Birthday: September 7, 1980
Home town: Eibar, Basque Country, Spain
Current home: Oliana, Lleida, Spain
Favorite MAXIM rope: Airliner 9.1mm
“Climbing gives me what I need, balance, energy and a big smile every time.”
“This sport requires true confidence in your gear. If you are not confident on it at the wall you cannot focus on your climbing. MAXIM ROPES help me get a complete focus.”
“Lightness, safety and durability. The Airliner ropes from Maxim is the perfect balance, there is probably nothing better out there.”
Patxi Usobiaga Lacunza
Tell us how and when you got into climbing?
It was love at first sight. When I was 10 years old I watched it on the television for the first time, a few days after I went climbing for the first time. My parents encouraged and supported me doing it during my teenage years and nothing has stopped me since.
What do you think was the highlight of your climbing career (so far)?
World cups 2006-2007 and the world Championship 2009. They were somehow the culmination of my career with the most important medals that existed at that time.
What are you doing when you are not climbing?
I am a father so when I am not climbing, bolting, training or working I am with my family, which requires a lot of energy.
What is the soundtrack of your life (favorite song)?
Nuvole Bianche , Ludovico Einaudi
What stokes you the most?
Many things and actions move me, but one that is incredible is when I see an athlete get a medal. I know what it means and the sacrifice behind it.
If you could choose a super power, what would it be?
Stopping time, to be able to do all I want to do during a day. 24 hours is not enough.
What was your favorite climbing adventure?
When I see a line on a wall and I bolt it and then start evolving on it to get the send. The harder the route, the greater the adventure, and the more you enjoy it. That is what climbing is about.

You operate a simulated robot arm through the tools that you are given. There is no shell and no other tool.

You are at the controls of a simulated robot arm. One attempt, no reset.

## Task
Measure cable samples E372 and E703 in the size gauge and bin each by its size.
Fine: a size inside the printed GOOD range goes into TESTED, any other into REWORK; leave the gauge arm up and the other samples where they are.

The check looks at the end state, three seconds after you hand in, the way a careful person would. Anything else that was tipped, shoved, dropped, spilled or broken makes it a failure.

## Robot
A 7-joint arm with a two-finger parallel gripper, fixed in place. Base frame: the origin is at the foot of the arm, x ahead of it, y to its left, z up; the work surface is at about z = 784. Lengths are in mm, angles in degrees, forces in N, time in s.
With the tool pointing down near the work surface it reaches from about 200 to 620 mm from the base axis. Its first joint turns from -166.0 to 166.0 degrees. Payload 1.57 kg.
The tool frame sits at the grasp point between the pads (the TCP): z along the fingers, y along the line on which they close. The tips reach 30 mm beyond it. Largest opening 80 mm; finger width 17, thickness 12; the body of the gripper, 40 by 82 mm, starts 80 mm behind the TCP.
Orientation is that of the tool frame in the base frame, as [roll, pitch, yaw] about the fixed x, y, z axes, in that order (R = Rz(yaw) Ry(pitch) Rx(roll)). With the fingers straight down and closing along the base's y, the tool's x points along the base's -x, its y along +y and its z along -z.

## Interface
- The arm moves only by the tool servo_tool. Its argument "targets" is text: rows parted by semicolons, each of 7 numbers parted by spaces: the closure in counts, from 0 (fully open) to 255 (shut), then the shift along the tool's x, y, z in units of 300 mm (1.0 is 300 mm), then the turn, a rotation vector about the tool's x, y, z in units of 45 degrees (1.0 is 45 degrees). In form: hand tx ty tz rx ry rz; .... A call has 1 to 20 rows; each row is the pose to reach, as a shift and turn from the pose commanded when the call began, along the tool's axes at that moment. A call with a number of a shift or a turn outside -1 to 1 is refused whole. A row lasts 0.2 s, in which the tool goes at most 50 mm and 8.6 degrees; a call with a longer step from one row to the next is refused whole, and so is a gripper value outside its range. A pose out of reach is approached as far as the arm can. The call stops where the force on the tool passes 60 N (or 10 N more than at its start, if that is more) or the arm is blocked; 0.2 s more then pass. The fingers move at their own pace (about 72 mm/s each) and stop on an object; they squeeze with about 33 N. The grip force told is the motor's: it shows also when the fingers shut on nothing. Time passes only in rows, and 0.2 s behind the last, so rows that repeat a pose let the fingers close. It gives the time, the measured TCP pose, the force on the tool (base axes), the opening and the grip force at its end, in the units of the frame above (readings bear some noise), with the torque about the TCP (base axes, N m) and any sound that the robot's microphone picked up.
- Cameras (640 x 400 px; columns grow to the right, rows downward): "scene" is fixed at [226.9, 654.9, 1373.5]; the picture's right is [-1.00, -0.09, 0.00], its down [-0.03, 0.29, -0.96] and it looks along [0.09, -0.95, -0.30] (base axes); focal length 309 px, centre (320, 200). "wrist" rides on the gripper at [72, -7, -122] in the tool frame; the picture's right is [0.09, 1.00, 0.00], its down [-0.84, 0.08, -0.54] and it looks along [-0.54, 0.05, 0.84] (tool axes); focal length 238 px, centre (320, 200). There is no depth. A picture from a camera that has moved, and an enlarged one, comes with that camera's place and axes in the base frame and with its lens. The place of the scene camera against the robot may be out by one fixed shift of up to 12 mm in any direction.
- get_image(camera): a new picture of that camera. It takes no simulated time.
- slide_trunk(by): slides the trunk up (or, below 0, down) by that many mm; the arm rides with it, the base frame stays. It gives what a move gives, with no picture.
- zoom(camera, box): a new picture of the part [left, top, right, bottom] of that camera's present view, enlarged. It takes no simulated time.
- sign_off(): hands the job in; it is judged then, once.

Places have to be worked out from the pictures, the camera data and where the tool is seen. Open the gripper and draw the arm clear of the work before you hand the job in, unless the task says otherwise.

What would you be doing if you weren't a pro climber?
Climbing too. I would have managed something to keep on doing it full (or almost full) time.
Find out more about Patxi here:
Country/City: Ceuse, France
One of the best lines I have ever climbed. King line. I had to make several trips to climb it, even though I was ready to send I kept falling probably because I was pressuring myself to send it. The day I got over that I sent it. This is a visionary line bolted by Jean Cristophe Lafaille, and was besieged by climbers like Arnaud Petit, until in 2001 Chris Sharma made the FA proposing 9a+. Perfect crimps and holes on a world-class rock, perfect. Also full of colors that make it very attractive from the ground.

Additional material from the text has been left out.